-- Begin Source material --

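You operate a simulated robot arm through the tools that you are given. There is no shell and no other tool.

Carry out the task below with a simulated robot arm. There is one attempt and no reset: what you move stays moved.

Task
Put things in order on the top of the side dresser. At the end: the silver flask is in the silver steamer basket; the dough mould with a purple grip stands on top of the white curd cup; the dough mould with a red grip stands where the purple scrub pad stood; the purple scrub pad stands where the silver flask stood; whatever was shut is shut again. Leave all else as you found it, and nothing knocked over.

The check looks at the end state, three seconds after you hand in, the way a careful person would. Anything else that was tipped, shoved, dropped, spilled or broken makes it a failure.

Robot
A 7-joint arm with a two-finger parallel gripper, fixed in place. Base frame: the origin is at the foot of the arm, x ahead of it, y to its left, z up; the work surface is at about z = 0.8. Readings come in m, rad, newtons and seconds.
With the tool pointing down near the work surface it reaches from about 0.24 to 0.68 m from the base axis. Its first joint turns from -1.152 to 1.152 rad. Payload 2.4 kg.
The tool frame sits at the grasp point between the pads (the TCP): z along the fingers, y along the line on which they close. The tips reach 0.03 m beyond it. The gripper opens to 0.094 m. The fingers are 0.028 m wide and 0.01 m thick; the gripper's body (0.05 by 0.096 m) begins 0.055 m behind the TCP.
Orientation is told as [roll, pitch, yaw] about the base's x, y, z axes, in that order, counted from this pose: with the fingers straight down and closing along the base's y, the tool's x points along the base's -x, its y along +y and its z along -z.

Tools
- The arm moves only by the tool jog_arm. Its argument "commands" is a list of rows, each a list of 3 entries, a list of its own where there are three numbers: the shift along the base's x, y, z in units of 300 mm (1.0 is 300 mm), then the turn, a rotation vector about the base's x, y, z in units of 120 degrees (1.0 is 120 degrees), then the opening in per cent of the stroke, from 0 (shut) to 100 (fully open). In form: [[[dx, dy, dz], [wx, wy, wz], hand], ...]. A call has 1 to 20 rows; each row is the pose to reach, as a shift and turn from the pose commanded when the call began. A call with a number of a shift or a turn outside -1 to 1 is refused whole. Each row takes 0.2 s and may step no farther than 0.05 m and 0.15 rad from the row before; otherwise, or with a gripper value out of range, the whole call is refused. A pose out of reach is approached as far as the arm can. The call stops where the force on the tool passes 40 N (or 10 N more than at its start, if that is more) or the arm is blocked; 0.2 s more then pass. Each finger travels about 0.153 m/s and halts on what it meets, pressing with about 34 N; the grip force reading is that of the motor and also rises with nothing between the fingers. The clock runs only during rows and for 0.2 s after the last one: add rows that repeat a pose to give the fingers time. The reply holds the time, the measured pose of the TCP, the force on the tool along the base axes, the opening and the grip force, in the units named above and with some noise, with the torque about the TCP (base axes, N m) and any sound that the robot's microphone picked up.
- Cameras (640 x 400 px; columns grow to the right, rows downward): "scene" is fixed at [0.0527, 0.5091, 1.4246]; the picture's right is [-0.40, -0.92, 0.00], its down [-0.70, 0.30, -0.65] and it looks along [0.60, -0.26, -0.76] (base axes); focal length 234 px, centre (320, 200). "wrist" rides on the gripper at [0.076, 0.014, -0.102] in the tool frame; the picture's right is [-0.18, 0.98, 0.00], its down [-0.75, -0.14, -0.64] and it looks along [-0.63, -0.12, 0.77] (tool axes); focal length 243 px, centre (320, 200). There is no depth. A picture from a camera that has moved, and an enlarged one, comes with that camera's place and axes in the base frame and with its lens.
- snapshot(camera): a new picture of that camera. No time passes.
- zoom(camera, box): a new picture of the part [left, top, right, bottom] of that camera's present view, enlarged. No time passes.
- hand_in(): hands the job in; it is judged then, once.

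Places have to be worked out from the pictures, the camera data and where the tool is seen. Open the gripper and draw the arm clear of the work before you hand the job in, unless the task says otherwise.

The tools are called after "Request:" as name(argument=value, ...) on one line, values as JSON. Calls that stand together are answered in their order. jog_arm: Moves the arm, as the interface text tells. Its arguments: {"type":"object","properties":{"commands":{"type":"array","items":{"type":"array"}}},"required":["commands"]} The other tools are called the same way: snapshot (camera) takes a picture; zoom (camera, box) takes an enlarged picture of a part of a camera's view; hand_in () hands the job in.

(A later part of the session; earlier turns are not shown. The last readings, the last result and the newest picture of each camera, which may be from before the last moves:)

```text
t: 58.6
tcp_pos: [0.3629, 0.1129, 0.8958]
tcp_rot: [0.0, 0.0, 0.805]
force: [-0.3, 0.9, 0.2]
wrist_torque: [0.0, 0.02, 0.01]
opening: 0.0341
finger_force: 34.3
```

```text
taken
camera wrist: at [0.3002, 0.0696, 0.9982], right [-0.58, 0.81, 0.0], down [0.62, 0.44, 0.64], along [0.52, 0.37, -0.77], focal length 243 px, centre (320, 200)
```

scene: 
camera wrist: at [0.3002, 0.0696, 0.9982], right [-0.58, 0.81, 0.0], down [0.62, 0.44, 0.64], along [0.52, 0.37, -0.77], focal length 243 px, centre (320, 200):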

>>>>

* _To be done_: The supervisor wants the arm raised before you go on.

-- End Source material --

* _To be done_: Extract from the material all lines containing the string "scene".

* _Task response_:
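- Cameras (640 x 400 px; columns grow to the right, rows downward): "scene" is fixed at [0.0527, 0.5091, 1.4246]; the picture's right is [-0.40, -0.92, 0.00], its down [-0.70, 0.30, -0.65] and it looks along [0.60, -0.26, -0.76] (base axes); focal length 234 px, centre (320, 200). "wrist" rides on the gripper at [0.076, 0.014, -0.102] in the tool frame; the picture's right is [-0.18, 0.98, 0.00], its down [-0.75, -0.14, -0.64] and it looks along [-0.63, -0.12, 0.77] (tool axes); focal length 243 px, centre (320, 200). There is no depth. A picture from a camera that has moved, and an enlarged one, comes with that camera's place and axes in the base frame and with its lens.
scene: 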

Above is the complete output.